Once we all saw there is a chance to actually win this, it galvanized so many of us to actually stand up and fight back.

Of course, they’re still working in the midst of a war. Many of the people we spoke to are either located in Kyiv, or have team members still there – either by choice because they didn’t want to leave families or homes, or because of martial law requiring most men between the ages of 18 and 60 to remain in case they are required to fight.

Vladimir Kozinyi, CEO of Desperate: Vladivostok and Redemption of the Damned creator MiroWin studio, describes what it’s been like for him and his team members who have remained in Ukraine.

“Several times a day an air alarm is activated, we hide in bomb shelters – metro stations, house basements, car parkings and other places,” he says. “Due to the curfew, we are limited in our ability to be on the street, pharmacies and grocery stores are open less hours, [and] it is now not so easy to find the right medicine or get essential groceries. Missiles, military planes are flying over us. Someone sees the explosions with their own eyes. This is a nightmare and horror.”

At the time we conducted our interviews, those we spoke to in Kyiv said that the city had become somewhat safer than at the start of the invasion, and many were able to return to their homes. But as Digital Dreams CEO Maxim Novikov explains, the war is still very much ongoing around them. When Russia invaded, Novikov was in Spain on vacation, celebrating his wife’s birthday, and he’s been stuck there since. His 15 team members working on Mutant Football League 2 are still in Kyiv, where they’re becoming so accustomed to the kind of chaos Kozinyi and others have described that they no longer react to it.

“We had guys who were sharing the time between helping the war efforts and doing some work, and they had all the sirens and they had all the explosions, and you may sit on a meeting with them and you hear the explosions,” he says. “And they're like, ‘Let's continue, let's do some work.’ So it really affected us.”

Games Gatherings Under Bombs

As Ukrainian developers adapted to their new situation while making games to support their country, another group of industry professionals were pivoting their own endeavors.

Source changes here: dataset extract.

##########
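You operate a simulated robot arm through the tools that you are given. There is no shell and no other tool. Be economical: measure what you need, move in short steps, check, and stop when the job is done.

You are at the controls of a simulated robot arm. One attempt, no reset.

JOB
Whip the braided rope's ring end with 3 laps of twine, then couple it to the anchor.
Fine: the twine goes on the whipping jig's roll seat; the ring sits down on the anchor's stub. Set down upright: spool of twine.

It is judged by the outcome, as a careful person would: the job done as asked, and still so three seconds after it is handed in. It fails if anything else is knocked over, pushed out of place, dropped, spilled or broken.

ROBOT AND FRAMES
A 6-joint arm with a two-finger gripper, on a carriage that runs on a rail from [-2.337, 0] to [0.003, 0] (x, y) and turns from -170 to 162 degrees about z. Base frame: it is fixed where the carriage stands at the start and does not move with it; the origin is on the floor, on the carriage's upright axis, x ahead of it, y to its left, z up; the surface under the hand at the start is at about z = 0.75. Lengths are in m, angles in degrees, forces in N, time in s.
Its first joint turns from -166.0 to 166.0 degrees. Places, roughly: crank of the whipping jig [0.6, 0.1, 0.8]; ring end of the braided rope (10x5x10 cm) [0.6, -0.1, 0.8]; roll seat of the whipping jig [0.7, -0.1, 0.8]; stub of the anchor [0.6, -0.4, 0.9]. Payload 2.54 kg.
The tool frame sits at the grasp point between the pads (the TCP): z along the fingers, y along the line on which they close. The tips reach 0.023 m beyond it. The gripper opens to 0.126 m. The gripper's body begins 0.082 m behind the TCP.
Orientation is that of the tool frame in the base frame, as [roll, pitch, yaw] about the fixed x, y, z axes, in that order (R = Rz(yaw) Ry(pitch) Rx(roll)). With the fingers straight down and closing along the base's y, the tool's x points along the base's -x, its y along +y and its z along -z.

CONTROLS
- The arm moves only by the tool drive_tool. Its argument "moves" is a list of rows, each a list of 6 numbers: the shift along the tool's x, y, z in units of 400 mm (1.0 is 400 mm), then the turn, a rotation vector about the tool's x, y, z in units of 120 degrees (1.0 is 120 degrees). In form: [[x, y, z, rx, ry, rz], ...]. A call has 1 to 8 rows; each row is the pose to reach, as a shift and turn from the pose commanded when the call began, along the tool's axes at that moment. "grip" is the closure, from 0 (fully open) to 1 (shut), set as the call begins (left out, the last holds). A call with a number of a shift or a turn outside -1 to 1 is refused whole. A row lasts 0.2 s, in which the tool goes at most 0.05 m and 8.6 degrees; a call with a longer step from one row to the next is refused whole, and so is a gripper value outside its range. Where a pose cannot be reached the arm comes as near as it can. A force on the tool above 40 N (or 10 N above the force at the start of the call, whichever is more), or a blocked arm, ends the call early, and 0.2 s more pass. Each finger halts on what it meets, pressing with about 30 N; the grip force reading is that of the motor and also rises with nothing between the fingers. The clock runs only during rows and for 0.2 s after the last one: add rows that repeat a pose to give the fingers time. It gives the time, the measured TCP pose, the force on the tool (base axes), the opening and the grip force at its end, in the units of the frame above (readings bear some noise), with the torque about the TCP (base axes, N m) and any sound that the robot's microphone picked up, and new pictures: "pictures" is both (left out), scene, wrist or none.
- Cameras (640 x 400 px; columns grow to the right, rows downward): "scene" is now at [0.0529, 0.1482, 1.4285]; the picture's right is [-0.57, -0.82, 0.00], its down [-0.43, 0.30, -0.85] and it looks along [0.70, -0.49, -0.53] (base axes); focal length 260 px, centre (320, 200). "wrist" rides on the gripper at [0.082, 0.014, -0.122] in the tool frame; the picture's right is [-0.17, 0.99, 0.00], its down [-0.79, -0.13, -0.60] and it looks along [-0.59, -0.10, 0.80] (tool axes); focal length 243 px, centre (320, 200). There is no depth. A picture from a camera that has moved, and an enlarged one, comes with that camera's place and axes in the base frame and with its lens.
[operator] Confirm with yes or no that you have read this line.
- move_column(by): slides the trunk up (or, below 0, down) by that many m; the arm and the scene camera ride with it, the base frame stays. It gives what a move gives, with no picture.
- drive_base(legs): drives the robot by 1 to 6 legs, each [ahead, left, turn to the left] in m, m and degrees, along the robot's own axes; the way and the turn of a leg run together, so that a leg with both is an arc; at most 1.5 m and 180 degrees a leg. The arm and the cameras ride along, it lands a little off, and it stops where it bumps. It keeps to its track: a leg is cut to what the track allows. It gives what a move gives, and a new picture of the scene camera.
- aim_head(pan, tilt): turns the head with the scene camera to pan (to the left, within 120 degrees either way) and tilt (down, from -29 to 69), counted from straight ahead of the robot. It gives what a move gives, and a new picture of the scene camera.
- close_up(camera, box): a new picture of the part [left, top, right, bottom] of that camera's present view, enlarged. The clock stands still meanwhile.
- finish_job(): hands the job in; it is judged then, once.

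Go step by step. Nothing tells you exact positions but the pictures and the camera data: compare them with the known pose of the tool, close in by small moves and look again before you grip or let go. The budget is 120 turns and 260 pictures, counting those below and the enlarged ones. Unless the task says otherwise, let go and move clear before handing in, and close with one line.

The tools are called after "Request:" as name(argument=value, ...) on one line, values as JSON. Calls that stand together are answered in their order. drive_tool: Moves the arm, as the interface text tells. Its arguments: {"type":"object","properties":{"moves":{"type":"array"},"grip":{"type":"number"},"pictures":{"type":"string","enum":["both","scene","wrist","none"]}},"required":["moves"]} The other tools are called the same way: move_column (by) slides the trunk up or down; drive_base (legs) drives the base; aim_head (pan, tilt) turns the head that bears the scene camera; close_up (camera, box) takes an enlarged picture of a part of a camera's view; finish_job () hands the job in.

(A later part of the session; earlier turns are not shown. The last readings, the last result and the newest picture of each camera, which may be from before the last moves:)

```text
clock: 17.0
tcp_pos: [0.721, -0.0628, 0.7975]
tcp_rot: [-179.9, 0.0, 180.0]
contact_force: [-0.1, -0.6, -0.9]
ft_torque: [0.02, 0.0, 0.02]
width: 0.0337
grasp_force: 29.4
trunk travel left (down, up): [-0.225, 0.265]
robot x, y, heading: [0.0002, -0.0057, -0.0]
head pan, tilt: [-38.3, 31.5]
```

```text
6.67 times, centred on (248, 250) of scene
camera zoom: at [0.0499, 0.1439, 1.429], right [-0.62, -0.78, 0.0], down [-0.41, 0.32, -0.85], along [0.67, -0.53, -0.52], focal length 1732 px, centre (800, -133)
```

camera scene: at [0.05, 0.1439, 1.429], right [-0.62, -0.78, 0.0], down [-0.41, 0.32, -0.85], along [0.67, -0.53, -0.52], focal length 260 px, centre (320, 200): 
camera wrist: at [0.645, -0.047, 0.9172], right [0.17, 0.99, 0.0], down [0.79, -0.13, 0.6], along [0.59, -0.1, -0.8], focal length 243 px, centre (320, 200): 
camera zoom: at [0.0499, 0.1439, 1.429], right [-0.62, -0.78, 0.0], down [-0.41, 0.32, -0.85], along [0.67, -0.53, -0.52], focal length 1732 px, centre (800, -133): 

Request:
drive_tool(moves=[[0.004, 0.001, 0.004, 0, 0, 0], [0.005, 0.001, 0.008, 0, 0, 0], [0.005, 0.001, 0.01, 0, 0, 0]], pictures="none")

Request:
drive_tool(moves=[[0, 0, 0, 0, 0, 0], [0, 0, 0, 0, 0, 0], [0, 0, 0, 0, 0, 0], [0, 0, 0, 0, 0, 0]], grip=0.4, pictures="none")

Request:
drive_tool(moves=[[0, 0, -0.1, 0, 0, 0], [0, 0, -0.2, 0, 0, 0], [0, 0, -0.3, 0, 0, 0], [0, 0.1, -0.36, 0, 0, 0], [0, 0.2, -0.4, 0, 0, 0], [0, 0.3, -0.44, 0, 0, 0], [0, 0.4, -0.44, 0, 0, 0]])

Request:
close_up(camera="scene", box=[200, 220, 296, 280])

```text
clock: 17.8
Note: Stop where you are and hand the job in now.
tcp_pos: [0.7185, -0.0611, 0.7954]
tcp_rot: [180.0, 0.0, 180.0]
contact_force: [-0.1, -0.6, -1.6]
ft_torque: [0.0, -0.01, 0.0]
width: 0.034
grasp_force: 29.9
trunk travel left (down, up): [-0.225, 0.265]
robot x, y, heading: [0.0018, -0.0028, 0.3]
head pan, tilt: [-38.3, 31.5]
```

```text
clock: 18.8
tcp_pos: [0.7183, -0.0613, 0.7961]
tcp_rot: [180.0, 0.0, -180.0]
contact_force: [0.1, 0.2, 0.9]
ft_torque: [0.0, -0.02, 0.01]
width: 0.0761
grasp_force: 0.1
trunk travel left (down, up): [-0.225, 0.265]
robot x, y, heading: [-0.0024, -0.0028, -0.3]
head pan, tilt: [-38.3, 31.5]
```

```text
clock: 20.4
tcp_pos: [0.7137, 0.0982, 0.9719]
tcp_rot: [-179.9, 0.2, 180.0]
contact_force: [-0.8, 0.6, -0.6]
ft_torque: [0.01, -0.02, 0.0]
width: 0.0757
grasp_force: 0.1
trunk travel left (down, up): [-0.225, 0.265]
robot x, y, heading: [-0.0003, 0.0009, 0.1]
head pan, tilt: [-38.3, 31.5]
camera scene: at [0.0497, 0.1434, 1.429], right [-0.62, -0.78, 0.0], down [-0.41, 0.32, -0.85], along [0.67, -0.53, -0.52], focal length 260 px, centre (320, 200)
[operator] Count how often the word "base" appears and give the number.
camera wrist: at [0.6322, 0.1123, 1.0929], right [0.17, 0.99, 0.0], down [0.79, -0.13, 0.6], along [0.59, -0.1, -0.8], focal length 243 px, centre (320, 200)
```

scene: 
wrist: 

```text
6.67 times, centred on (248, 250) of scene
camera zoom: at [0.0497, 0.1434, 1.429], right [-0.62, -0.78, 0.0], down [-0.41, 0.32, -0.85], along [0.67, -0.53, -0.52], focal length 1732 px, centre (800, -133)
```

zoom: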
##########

Elena Lobova, co-founder of GDBAY and one of the organizers of game jam Hyper Casual Jam Com, had been prepared ahead of time, believing that something might happen to disrupt their planned late-February online event. The team, entirely based in Ukraine, was bracing for possible disruptions to power stations or the internet, and made arrangements for Lobova to fly to Bratislava so she could manage Hyper Casual Jam Com from there if things went poorly. But no one, Lobova says, expected a full-scale war.